BRIEF –
Give the text passage once more, exactly.

[START OF TEXT PASSAGE]

Si ce n’était le reste, tout le reste, le démantèlement de la durée du temps de travail, les attaques contre les retraites, contre l’école, et ce qui fait depuis un an l’ordinaire de notre actualité, et si l’on n’avait d’yeux que pour les pêcheurs et les camionneurs, on pourrait presque croire que Nicolas Sarkozy s’est converti au social. Les petits patrons de Concarneau ou du Guilvinec pourraient même trouver un peu de réconfort dans les promesses du président de la République. Oui, au fond, pourquoi ne pas suspendre le prélèvement de la TVA sur le prix des produits pétroliers pour alléger le fardeau de ceux qui subissent de plein fouet la hausse du brut ? L’ennui, c’est que Nicolas Sarkozy n’ignore pas que sa proposition n’a pas l’ombre d’une chance d’être reprise par Bruxelles. Sans vergogne, il refait aux pêcheurs le coup de Gandrange. On se souvient que, le 4 février, le même avait promis une subvention de l’État pour empêcher la fermeture du site mosellan d’ArcelorMittal, au mépris des règles communautaires (la fameuse « concurrence libre et non faussée » à peine relookée dans le traité de Lisbonne) pour lesquelles, par ailleurs, il milite ardemment. La démagogie décidément n’a pas de bornes. Elle n’a pas non plus de frontières. Car le veto européen aux propositions françaises se pare de vertus pédagogiques non moins hypocrites : « Il ne saurait être question de mettre en place face à la flambée des prix pétroliers des contre-mesures fiscales d’ordre général », a répété lundi le président de l’Eurogroupe, Jean-Claude Junker.

[END OF TEXT PASSAGE]
[START OF DATA LINES]

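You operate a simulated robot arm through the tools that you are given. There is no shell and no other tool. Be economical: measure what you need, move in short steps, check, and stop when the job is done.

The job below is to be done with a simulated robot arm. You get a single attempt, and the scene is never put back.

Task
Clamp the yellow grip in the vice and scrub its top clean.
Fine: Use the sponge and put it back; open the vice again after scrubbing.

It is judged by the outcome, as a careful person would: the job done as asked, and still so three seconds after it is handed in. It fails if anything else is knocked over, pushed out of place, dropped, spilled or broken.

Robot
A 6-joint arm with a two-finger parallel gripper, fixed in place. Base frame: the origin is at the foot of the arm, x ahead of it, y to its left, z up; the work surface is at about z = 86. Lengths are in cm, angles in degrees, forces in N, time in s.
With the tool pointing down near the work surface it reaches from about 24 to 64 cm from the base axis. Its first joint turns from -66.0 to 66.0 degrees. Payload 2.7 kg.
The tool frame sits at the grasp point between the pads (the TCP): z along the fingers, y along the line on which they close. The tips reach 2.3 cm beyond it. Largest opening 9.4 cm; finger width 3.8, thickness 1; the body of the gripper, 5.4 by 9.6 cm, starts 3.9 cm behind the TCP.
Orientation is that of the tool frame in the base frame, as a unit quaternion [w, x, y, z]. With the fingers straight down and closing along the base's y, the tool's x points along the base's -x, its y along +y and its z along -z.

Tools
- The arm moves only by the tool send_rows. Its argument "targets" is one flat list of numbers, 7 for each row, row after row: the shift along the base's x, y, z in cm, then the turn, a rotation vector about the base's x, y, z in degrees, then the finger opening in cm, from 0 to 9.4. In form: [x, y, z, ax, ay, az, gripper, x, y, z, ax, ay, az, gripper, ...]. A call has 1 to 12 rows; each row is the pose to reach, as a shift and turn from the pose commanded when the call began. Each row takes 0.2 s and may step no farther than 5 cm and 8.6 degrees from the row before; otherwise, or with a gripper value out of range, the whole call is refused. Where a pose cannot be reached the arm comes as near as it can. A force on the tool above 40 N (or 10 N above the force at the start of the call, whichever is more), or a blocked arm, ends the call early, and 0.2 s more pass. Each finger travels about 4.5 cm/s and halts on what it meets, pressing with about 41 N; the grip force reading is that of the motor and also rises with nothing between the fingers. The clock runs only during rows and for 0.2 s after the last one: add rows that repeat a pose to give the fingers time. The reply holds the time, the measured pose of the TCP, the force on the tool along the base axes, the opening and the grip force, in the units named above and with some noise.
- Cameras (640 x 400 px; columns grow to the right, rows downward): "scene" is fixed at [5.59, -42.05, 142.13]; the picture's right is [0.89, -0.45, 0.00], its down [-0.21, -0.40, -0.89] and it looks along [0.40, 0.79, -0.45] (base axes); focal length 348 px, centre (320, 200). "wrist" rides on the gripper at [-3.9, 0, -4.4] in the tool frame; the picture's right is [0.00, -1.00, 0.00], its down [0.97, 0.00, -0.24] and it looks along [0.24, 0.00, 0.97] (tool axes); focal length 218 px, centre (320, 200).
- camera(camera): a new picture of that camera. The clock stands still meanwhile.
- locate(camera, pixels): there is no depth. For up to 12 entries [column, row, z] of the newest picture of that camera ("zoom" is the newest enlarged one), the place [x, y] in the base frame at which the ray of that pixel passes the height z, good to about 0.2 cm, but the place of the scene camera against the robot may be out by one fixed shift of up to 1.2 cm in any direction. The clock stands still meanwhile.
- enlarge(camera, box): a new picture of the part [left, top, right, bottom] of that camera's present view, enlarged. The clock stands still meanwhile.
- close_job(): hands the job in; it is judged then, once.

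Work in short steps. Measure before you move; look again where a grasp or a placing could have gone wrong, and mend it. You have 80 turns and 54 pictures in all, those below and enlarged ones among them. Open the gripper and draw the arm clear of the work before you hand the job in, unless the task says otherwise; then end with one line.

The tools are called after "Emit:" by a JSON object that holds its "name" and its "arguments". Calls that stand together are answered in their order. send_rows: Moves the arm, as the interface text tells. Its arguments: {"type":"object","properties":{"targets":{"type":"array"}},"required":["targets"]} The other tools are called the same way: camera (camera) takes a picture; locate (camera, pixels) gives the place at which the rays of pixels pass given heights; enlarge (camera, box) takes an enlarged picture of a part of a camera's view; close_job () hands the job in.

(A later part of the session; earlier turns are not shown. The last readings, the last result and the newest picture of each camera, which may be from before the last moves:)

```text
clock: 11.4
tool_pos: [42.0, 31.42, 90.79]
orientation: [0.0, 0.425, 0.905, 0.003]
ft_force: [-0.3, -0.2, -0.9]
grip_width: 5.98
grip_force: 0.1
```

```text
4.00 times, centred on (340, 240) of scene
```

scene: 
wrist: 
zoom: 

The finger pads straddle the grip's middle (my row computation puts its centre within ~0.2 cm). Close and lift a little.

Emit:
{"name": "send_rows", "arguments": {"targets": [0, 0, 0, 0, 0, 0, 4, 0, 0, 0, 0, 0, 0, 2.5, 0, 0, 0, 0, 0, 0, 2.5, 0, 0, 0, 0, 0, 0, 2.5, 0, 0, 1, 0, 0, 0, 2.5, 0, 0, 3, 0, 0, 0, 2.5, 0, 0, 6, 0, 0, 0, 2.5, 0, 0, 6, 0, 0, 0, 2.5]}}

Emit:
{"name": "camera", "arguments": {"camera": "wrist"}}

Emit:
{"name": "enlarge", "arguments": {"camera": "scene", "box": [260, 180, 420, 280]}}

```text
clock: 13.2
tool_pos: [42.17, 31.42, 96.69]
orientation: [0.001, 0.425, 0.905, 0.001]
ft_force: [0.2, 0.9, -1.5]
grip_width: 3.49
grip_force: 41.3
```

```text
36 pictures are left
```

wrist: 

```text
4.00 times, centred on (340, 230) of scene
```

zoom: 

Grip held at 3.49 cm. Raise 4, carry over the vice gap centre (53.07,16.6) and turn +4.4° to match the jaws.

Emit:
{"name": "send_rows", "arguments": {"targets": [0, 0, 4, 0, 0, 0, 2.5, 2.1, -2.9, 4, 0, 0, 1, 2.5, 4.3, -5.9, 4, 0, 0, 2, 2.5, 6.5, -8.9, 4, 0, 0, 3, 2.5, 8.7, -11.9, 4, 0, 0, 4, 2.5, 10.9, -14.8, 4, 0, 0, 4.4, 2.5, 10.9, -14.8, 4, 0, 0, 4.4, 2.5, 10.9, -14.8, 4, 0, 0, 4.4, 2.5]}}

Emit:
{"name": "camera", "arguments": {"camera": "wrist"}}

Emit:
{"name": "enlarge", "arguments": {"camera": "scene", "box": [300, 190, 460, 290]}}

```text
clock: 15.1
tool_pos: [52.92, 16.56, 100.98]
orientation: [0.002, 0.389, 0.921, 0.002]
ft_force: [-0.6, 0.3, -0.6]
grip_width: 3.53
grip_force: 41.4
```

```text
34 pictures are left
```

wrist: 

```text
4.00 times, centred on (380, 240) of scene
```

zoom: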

[END OF DATA LINES]

WRITTEN REPLY –
Si ce n’était le reste, tout le reste, le démantèlement de la durée du temps de travail, les attaques contre les retraites, contre l’école, et ce qui fait depuis un an l’ordinaire de notre actualité, et si l’on n’avait d’yeux que pour les pêcheurs et les camionneurs, on pourrait presque croire que Nicolas Sarkozy s’est converti au social. Les petits patrons de Concarneau ou du Guilvinec pourraient même trouver un peu de réconfort dans les promesses du président de la République. Oui, au fond, pourquoi ne pas suspendre le prélèvement de la TVA sur le prix des produits pétroliers pour alléger le fardeau de ceux qui subissent de plein fouet la hausse du brut ? L’ennui, c’est que Nicolas Sarkozy n’ignore pas que sa proposition n’a pas l’ombre d’une chance d’être reprise par Bruxelles. Sans vergogne, il refait aux pêcheurs le coup de Gandrange. On se souvient que, le 4 février, le même avait promis une subvention de l’État pour empêcher la fermeture du site mosellan d’ArcelorMittal, au mépris des règles communautaires (la fameuse « concurrence libre et non faussée » à peine relookée dans le traité de Lisbonne) pour lesquelles, par ailleurs, il milite ardemment. La démagogie décidément n’a pas de bornes. Elle n’a pas non plus de frontières. Car le veto européen aux propositions françaises se pare de vertus pédagogiques non moins hypocrites : « Il ne saurait être question de mettre en place face à la flambée des prix pétroliers des contre-mesures fiscales d’ordre général », a répété lundi le président de l’Eurogroupe, Jean-Claude Junker.